• **Directions**
(1) Show the exact text of the extract provided starting from "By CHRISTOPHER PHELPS" and stopping at the end of "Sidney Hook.".
(2) How does the extract provided go on? Write the next part.

## Begin Extract provided

Chronicles of Higher Education, July 12, 2002
 
Left Hook, Right Hook: the Rules of Engagement

By CHRISTOPHER PHELPS

It is August, a brilliant, sunny California morning. I am seated at a
table
reading correspondence from the Marxist years of the pragmatist
philosopher
Sidney Hook.

My surroundings, incongruous given the folders of revolutionary socialist
meditations spread before me, are the quarters of the Hoover Institution
archives at Stanford University. Named after the Republican president,
the
institution is a top conservative think tank. Hook held a fellowship
there
for the last 15 years of his life. Its archives hold 185 boxes of his
papers, immaculately organized.

## End Extract provided
## Begin Available data

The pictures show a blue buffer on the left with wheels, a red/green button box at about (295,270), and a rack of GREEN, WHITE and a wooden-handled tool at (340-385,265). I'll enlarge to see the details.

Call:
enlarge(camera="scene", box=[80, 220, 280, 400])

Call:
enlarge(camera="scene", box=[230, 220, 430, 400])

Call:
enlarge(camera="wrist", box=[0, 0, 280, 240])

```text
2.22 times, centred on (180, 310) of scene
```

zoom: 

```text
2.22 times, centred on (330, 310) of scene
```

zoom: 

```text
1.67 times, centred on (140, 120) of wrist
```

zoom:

## End Available data

• **The replies**
(1)
By CHRISTOPHER PHELPS

It is August, a brilliant, sunny California morning. I am seated at a
table
reading correspondence from the Marxist years of the pragmatist
philosopher
Sidney Hook.

(2)
Born to immigrants in Brooklyn, Hook was a scrappy radical from an early
age. A high-school Socialist, he adopted Communist sympathies in the
1920s
and early 1930s before courageously opposing authoritarianism in the
Communist movement at a time when most radicals looked upon the Soviet
Union uncritically. For five or six years, he preserved his revolutionary
Marxism as an anti-Stalinist radical, writing his two best books, Towards
the Understanding of Karl Marx (1933) and From Hegel to Marx (1936). Just
before World War II, Hook began to expound an increasingly hardened
anti-Communist liberalism, and by the time of the cold war, he was famous
for his unending stream of writings against Communism.

Immersed in Hook's letters, I experience a historian's daydream. Trotsky
is
alive in Mexico. The Spanish Civil War is raging, the Moscow purges are
wiping out the Old Bolsheviks, and sit-down strikes are sweeping the
United
States.

I am brought back abruptly into the present by a bustle of student
workers
in front of me. The Hoover building that houses the archives features a
wall of glass that looks out onto a large courtyard. Today, the courtyard
is being transformed into a luncheon site. Elegant china and silverware
are
laid out.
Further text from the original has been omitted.